━━━━━ Source data ━━━━━

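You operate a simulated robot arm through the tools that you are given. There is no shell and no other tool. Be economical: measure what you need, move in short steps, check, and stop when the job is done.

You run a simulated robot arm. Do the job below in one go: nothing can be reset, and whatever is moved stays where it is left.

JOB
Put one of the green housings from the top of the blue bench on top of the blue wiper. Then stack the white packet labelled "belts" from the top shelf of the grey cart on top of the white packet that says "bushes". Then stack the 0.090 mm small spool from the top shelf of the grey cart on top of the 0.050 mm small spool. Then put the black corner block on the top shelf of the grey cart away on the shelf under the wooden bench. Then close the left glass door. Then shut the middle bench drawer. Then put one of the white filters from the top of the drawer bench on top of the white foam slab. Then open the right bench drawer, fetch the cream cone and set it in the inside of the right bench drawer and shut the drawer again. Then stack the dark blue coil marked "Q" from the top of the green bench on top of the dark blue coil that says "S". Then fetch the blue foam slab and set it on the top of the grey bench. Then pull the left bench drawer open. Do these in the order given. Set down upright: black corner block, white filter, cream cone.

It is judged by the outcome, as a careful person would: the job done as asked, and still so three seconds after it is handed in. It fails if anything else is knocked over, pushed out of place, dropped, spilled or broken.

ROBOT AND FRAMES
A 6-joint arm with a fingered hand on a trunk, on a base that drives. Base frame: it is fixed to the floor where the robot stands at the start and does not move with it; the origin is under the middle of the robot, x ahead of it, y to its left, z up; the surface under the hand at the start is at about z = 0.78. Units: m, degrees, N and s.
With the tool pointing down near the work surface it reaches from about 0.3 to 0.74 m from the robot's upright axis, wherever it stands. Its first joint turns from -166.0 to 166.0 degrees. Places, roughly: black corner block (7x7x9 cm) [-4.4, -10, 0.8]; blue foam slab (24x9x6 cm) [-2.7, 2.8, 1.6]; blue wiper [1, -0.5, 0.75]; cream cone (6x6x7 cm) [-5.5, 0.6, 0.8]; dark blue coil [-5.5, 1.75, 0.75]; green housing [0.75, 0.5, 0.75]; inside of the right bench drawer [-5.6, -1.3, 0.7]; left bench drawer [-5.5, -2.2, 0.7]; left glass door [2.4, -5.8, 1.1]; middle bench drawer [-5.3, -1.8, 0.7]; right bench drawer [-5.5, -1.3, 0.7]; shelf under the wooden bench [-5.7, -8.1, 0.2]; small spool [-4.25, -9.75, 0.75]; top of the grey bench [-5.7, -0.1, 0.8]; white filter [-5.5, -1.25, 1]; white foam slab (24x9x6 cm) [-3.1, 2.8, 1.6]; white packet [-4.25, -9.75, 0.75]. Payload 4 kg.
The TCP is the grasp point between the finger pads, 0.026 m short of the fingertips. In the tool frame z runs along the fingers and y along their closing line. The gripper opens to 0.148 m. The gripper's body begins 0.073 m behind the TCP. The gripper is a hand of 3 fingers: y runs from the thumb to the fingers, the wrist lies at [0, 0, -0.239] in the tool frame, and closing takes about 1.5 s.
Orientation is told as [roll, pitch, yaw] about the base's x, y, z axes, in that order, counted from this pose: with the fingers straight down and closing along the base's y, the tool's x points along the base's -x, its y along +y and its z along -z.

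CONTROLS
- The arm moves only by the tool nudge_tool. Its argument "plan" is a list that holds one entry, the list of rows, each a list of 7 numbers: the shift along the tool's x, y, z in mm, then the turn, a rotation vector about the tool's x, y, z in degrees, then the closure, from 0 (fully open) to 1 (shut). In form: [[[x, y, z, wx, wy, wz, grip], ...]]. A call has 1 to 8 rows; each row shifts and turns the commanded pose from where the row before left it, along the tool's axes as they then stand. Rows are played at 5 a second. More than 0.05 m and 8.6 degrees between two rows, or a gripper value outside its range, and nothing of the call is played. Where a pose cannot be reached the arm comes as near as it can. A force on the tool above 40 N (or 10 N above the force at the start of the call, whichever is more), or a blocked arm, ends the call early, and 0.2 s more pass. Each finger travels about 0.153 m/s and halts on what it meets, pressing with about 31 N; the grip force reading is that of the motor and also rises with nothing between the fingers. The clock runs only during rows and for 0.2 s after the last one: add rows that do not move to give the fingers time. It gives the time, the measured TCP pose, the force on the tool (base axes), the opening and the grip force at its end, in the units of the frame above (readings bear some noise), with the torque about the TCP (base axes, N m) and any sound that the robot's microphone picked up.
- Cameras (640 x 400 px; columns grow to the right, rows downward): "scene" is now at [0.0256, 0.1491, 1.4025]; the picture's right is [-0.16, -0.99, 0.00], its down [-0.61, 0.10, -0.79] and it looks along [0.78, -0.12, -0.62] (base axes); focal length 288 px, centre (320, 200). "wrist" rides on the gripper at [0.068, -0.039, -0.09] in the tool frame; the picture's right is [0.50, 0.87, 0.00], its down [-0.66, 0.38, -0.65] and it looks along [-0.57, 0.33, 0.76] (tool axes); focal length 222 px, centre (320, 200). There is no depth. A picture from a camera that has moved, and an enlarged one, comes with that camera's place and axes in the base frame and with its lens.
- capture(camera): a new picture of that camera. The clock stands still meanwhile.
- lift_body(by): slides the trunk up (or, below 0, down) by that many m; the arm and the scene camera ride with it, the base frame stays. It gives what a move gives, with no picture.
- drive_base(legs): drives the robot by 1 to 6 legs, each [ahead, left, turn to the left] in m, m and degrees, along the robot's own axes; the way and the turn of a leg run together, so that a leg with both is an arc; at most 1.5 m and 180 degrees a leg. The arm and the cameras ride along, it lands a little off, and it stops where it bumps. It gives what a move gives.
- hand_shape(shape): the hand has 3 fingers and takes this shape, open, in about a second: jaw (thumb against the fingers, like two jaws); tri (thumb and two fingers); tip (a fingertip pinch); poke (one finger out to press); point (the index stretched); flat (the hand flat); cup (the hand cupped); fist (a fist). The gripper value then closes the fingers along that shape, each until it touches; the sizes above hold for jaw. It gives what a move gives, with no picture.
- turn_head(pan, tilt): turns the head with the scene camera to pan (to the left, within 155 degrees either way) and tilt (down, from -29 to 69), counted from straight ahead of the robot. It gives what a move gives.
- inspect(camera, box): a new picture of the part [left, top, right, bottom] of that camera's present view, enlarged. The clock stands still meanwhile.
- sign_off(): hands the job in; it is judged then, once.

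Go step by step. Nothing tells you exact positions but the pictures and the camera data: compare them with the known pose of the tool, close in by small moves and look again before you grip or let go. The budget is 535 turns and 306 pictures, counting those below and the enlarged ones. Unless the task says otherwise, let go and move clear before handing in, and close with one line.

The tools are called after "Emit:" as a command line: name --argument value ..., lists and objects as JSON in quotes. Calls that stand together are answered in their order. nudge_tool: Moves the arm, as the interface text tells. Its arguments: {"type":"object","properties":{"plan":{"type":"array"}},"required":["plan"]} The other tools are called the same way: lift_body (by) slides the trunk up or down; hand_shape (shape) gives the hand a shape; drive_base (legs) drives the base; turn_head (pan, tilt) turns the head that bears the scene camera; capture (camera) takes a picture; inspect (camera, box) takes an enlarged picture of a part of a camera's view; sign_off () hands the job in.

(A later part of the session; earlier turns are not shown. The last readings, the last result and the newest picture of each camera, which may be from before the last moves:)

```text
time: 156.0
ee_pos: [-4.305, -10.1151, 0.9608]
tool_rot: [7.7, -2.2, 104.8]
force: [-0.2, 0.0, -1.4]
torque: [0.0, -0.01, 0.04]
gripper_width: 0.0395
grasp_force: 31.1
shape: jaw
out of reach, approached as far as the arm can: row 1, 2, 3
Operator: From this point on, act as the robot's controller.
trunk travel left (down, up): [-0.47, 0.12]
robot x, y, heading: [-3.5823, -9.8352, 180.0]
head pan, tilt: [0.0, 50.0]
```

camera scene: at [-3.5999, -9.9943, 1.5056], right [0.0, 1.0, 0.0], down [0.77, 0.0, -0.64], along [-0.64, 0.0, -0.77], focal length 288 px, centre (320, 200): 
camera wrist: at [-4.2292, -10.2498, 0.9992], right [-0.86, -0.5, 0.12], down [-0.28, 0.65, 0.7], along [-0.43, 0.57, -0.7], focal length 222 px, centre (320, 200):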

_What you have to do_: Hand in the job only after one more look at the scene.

━━━━━

_What you have to do_: Copy every line that contains the string "focal".

_Full solution_:
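- Cameras (640 x 400 px; columns grow to the right, rows downward): "scene" is now at [0.0256, 0.1491, 1.4025]; the picture's right is [-0.16, -0.99, 0.00], its down [-0.61, 0.10, -0.79] and it looks along [0.78, -0.12, -0.62] (base axes); focal length 288 px, centre (320, 200). "wrist" rides on the gripper at [0.068, -0.039, -0.09] in the tool frame; the picture's right is [0.50, 0.87, 0.00], its down [-0.66, 0.38, -0.65] and it looks along [-0.57, 0.33, 0.76] (tool axes); focal length 222 px, centre (320, 200). There is no depth. A picture from a camera that has moved, and an enlarged one, comes with that camera's place and axes in the base frame and with its lens.
camera scene: at [-3.5999, -9.9943, 1.5056], right [0.0, 1.0, 0.0], down [0.77, 0.0, -0.64], along [-0.64, 0.0, -0.77], focal length 288 px, centre (320, 200): 
camera wrist: at [-4.2292, -10.2498, 0.9992], right [-0.86, -0.5, 0.12], down [-0.28, 0.65, 0.7], along [-0.43, 0.57, -0.7], focal length 222 px, centre (320, 200):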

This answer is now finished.